For Immediate Release
June 26, 2008
For More Information Contact:
Ed Shelleby
(202) 662-3602
WASHINGTON, D.C.— Children’s Defense Fund (CDF) General Counsel Susan Gates today released the following statement concerning the Supreme Court’s decision in the District of Columbia v. Heller case, which struck down Washington, D.C.’s decades-old handgun ban. Earlier this year, CDF and several other organizations submitted an amicus curiae brief to the Supreme Court urging the Justices to uphold the ban.
“The Children’s Defense Fund is disappointed with the U.S. Supreme Court’s decision to strike down D.C.’s handgun ban. Laws such as the D.C. ban not only provide reasonable restrictions, but also are critical to protecting children and teens who are extremely vulnerable to gun violence, as highlighted by CDF’s recently released gun report, Protect Children, Not Guns.
“The gun report reveals that in 2005, the most recent year for which data are available, 3,006 children and teens were killed by firearms, marking the first increase of children and teens killed by gun violence since 1994. It is also the first rise in firearm deaths of children and teens since Congress allowed the Assault Weapons Ban to expire in 2004.

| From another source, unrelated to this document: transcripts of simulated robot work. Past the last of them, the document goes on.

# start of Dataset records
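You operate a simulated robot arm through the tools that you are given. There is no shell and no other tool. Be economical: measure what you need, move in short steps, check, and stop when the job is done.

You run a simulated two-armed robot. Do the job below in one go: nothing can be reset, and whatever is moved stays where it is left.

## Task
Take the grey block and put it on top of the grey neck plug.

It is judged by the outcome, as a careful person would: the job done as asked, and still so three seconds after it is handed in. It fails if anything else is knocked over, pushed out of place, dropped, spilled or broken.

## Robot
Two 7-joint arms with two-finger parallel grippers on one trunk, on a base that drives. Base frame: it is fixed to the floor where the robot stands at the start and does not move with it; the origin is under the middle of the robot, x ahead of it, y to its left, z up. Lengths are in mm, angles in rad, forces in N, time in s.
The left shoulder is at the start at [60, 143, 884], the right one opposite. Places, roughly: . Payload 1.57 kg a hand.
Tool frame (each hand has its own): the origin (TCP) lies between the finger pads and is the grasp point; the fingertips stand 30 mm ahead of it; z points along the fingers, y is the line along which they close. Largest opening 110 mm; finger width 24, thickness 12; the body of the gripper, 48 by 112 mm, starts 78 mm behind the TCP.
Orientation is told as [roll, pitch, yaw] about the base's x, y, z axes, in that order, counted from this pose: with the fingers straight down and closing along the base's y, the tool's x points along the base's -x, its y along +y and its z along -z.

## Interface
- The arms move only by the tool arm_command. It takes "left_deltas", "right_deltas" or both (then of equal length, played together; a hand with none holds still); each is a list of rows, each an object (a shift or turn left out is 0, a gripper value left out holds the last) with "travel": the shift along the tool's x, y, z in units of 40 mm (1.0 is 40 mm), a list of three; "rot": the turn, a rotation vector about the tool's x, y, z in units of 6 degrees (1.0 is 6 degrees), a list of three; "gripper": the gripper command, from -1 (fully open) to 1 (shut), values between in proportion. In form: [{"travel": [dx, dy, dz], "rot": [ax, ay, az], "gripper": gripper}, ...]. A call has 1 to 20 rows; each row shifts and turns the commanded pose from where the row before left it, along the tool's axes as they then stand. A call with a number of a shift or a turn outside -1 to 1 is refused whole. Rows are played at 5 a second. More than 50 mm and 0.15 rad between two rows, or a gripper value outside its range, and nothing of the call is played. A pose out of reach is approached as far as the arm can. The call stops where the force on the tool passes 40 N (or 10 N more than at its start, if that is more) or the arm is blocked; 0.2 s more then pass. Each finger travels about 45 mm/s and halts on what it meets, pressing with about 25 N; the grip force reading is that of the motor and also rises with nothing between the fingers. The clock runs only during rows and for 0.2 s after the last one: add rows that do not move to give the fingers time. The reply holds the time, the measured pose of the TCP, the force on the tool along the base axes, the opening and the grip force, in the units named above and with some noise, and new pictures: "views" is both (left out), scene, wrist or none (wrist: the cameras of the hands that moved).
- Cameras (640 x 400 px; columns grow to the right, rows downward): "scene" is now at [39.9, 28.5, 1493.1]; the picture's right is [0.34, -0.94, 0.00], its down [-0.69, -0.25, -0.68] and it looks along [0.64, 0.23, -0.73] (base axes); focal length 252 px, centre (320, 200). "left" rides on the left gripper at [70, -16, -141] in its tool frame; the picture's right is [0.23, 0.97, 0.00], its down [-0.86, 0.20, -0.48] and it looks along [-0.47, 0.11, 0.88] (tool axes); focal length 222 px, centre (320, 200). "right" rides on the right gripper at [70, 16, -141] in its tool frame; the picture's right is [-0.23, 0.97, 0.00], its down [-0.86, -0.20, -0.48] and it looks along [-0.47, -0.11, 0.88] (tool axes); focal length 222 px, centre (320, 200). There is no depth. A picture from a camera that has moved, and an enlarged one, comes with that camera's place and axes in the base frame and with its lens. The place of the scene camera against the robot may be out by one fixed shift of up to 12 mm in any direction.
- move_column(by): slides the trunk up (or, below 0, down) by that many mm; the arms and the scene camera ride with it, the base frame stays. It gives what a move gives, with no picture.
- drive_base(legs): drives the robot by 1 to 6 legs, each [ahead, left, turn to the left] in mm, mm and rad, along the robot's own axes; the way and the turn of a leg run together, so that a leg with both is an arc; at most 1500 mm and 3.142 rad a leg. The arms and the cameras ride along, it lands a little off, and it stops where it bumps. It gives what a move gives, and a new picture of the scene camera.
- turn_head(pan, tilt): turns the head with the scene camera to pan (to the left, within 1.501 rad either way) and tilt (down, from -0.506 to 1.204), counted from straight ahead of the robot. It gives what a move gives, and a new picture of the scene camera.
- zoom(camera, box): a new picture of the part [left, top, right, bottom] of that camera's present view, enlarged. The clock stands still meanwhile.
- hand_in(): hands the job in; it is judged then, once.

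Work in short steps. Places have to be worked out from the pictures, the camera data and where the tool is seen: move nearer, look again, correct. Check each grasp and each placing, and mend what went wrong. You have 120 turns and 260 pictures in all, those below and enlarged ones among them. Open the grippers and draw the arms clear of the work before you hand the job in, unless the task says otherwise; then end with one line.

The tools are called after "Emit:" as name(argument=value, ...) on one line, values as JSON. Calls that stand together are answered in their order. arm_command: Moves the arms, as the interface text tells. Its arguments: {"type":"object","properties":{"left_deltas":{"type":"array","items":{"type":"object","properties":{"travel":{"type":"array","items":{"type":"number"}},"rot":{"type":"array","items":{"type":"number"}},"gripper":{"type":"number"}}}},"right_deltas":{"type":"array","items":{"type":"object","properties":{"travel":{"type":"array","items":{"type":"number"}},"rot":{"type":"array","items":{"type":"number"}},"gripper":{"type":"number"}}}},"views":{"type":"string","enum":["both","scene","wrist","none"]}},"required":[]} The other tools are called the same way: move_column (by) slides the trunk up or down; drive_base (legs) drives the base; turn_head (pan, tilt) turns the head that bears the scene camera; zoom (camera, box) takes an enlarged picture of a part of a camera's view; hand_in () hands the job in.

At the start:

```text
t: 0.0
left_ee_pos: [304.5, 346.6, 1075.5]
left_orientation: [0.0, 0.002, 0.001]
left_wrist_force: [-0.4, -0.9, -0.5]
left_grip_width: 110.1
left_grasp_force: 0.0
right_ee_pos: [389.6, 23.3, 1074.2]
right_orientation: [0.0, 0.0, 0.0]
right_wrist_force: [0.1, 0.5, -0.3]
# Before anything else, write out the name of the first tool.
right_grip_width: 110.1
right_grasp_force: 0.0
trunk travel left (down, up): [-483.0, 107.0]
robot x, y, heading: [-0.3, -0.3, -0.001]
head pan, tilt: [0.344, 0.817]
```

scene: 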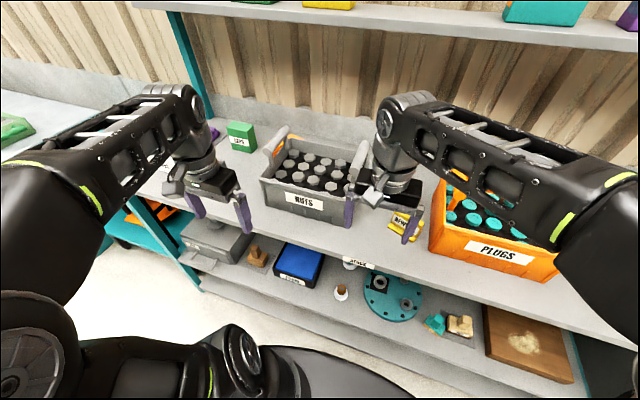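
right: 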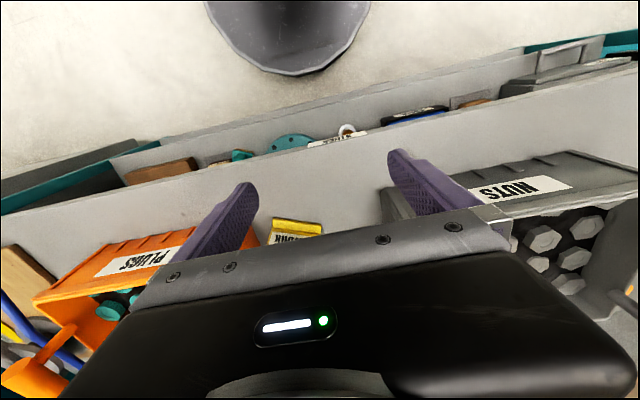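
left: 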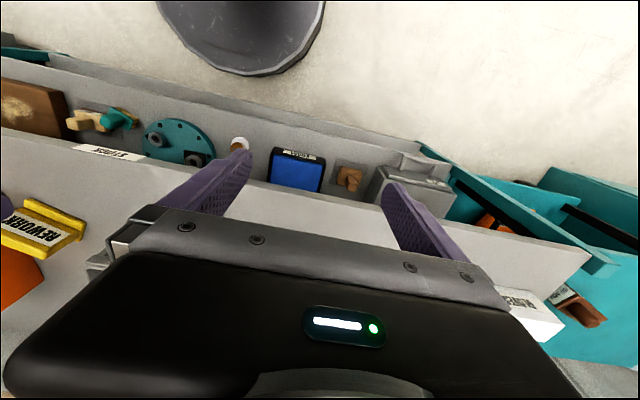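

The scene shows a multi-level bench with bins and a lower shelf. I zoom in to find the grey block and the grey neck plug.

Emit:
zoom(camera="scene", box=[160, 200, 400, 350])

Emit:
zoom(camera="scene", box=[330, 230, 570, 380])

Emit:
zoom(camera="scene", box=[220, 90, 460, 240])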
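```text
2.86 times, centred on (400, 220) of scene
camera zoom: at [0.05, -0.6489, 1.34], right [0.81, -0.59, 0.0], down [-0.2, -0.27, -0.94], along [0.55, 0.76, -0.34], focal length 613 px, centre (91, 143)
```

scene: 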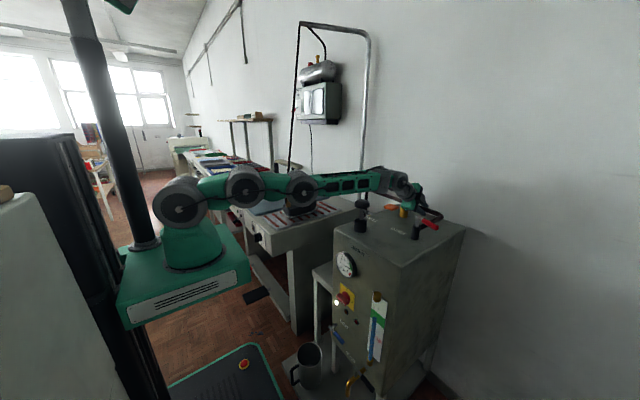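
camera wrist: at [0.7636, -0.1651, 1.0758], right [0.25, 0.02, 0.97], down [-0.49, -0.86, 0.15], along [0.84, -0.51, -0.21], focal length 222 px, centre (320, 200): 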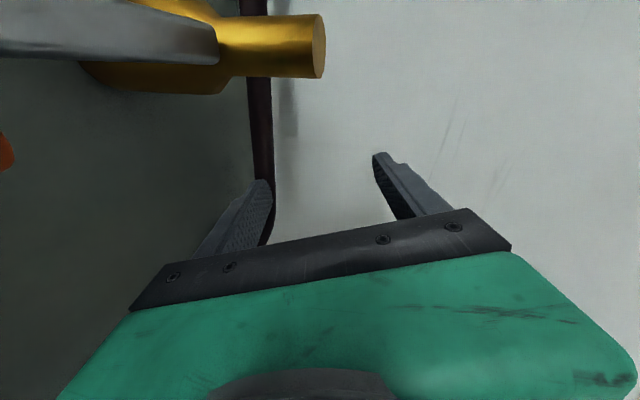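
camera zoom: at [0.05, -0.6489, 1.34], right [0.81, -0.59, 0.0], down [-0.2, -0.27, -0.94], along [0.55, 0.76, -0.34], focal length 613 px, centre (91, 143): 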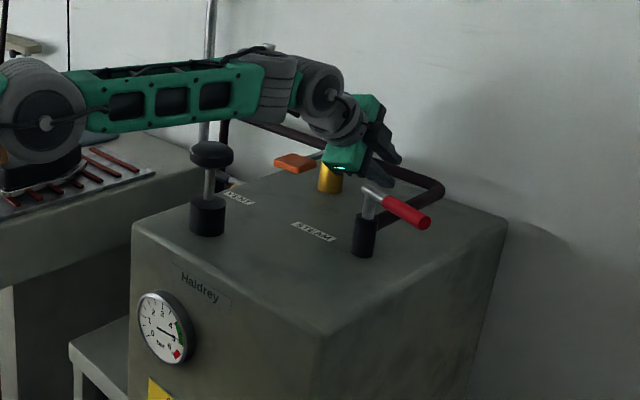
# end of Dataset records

In 2005, more preschoolers were killed by guns than were law enforcement officers in the line of duty.
- The number of children and teens killed by guns in 2005 would fill 120 public school classrooms of 25 students each.
- Eight children and teens are killed each day by gun violence, a death toll that is the equivalent of one Northern Illinois University shooting every 15 hours or one Virginia Tech massacre every four days.
- Additionally, more than five times as many children and teens suffered non-fatal gun injuries in 2005.
“While this decision will have a devastating impact on D.C.’s handgun laws, the Supreme Court did recognize that ‘the Second Amendment is not unlimited’ and that prohibitions on possession and use of handguns are constitutional. Federal, state and local governments must enact laws to prohibit use of handguns by and around children and youth to stop tragic deaths and injuries. We also must urge Congress to enact common sense gun safety measures by requiring criminal background checks on those who purchase guns from unlicensed gun dealers. Finally, we must confront America’s culture of violence by stressing more non-violent values and conflict resolution. In light of the Supreme Court’s decision, every citizen must take action to help ensure our children a safe future.”